EXERCISE BRIEF
Pull out every line below holding the word "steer".

## START DATA SEGMENT

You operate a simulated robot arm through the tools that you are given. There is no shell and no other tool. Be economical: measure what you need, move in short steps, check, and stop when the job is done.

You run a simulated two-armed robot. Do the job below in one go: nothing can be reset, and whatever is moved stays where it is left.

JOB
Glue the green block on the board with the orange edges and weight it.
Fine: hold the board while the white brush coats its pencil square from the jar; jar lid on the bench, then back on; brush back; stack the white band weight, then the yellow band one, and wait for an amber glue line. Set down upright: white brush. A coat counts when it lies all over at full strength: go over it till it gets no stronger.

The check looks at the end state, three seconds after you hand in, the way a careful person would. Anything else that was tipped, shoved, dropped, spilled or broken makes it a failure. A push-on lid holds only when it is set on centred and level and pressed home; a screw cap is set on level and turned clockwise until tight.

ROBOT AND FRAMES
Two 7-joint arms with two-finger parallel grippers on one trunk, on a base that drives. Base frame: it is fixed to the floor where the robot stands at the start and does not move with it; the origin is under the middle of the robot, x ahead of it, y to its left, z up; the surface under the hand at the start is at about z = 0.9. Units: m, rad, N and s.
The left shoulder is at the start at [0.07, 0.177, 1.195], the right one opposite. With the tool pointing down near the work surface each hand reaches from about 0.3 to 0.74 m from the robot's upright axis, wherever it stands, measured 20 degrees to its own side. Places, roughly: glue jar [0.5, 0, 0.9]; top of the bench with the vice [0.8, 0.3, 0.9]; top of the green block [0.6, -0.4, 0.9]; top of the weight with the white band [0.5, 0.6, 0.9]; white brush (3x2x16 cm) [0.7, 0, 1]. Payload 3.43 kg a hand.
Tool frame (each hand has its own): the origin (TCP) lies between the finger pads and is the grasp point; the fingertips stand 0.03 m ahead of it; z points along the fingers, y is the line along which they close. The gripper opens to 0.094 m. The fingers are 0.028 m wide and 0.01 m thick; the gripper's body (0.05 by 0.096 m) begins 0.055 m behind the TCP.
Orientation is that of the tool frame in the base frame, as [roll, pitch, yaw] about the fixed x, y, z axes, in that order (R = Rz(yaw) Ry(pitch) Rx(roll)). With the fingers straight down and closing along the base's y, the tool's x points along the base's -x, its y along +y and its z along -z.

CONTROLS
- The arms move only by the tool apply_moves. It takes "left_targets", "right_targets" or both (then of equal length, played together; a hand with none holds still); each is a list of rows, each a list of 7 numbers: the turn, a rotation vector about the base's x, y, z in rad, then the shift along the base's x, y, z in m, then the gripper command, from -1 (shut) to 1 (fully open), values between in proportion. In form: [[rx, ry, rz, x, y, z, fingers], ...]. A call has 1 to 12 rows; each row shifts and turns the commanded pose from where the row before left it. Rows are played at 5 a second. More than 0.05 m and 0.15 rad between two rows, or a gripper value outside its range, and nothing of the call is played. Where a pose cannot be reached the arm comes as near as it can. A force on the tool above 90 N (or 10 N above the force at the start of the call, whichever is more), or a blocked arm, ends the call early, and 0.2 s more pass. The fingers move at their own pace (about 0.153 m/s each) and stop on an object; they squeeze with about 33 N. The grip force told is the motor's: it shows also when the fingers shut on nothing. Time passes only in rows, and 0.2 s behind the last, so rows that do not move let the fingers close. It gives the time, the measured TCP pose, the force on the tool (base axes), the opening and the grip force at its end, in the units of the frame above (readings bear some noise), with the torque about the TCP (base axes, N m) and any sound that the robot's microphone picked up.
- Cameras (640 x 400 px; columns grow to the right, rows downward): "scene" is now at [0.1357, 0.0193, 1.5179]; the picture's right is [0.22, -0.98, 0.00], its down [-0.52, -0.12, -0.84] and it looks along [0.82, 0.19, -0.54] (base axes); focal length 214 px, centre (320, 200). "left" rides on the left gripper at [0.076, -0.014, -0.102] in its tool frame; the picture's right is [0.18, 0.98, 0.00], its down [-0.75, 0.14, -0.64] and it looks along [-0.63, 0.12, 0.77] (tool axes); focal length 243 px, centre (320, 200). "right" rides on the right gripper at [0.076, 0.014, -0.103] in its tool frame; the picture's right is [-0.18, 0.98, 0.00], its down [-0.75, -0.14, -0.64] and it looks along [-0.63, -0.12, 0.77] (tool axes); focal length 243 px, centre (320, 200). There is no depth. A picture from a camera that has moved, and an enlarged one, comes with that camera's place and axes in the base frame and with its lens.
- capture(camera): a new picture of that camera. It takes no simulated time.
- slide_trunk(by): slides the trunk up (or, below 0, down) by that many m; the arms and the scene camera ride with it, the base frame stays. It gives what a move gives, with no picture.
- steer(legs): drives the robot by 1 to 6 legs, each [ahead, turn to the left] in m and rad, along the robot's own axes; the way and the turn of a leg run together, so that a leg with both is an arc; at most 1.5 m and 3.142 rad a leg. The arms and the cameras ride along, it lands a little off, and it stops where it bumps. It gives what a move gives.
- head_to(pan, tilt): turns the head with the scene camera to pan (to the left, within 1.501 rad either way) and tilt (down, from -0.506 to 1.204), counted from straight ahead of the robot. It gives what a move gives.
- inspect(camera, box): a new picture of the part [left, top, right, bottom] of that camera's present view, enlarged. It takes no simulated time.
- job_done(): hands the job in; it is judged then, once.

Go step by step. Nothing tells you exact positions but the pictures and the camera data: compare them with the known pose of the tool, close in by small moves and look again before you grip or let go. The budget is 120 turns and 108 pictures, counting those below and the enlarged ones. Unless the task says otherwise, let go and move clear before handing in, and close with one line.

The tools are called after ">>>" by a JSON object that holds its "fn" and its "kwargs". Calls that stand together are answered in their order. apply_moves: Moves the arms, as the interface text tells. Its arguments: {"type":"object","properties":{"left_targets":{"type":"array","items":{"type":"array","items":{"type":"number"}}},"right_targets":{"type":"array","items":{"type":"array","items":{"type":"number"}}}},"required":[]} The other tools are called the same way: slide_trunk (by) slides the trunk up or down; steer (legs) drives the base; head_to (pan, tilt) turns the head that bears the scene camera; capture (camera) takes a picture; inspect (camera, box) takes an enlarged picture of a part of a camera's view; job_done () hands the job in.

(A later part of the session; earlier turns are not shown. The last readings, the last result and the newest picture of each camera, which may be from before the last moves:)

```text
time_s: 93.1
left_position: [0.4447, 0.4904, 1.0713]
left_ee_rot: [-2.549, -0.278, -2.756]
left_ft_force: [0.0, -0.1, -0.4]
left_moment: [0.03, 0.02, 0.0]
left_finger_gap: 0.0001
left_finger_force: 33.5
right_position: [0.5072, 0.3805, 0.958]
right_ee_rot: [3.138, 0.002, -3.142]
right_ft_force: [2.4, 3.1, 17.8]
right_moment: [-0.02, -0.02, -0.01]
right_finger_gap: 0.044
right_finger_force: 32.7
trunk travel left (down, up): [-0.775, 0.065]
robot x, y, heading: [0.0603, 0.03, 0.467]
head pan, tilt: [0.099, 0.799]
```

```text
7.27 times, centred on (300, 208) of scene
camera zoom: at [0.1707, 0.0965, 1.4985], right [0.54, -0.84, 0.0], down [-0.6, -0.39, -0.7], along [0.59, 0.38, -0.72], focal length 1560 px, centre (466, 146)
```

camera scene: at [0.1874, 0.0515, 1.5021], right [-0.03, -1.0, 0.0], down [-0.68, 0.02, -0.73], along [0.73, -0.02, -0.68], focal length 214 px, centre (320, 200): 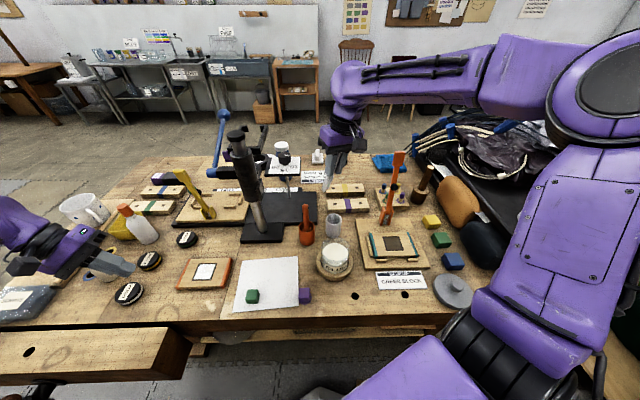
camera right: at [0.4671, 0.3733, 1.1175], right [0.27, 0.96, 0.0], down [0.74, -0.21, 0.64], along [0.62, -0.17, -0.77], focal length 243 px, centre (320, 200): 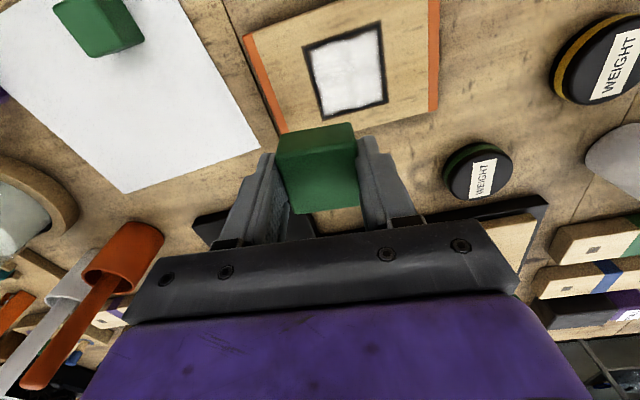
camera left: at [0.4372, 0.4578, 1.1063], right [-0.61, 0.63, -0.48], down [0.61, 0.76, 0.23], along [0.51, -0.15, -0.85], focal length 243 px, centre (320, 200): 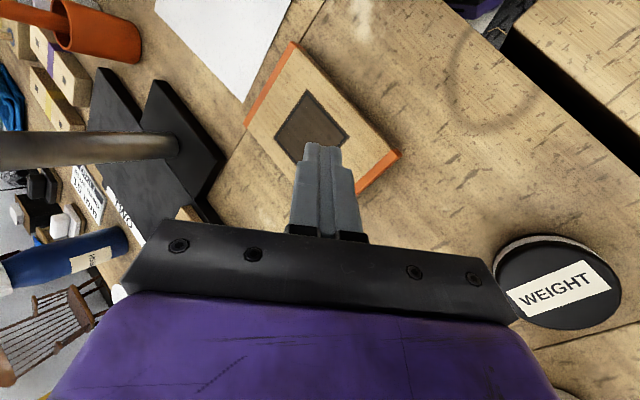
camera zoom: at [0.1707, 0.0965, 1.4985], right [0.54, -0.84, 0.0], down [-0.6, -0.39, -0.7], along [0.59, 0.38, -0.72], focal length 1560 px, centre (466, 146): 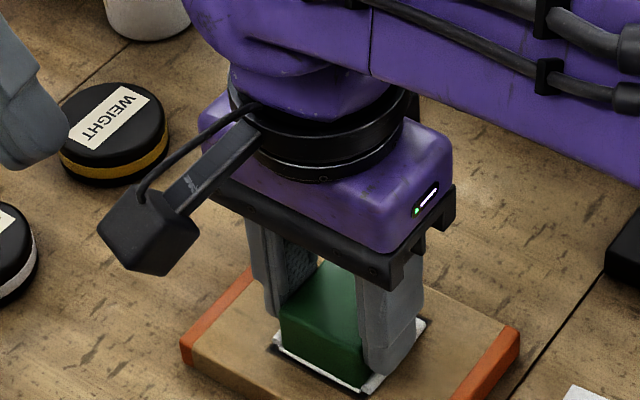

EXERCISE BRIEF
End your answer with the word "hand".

## END DATA SEGMENT

COMPLETE OUTPUT
- steer(legs): drives the robot by 1 to 6 legs, each [ahead, turn to the left] in m and rad, along the robot's own axes; the way and the turn of a leg run together, so that a leg with both is an arc; at most 1.5 m and 3.142 rad a leg. The arms and the cameras ride along, it lands a little off, and it stops where it bumps. It gives what a move gives.
The tools are called after ">>>" by a JSON object that holds its "fn" and its "kwargs". Calls that stand together are answered in their order. apply_moves: Moves the arms, as the interface text tells. Its arguments: {"type":"object","properties":{"left_targets":{"type":"array","items":{"type":"array","items":{"type":"number"}}},"right_targets":{"type":"array","items":{"type":"array","items":{"type":"number"}}}},"required":[]} The other tools are called the same way: slide_trunk (by) slides the trunk up or down; steer (legs) drives the base; head_to (pan, tilt) turns the head that bears the scene camera; capture (camera) takes a picture; inspect (camera, box) takes an enlarged picture of a part of a camera's view; job_done () hands the job in.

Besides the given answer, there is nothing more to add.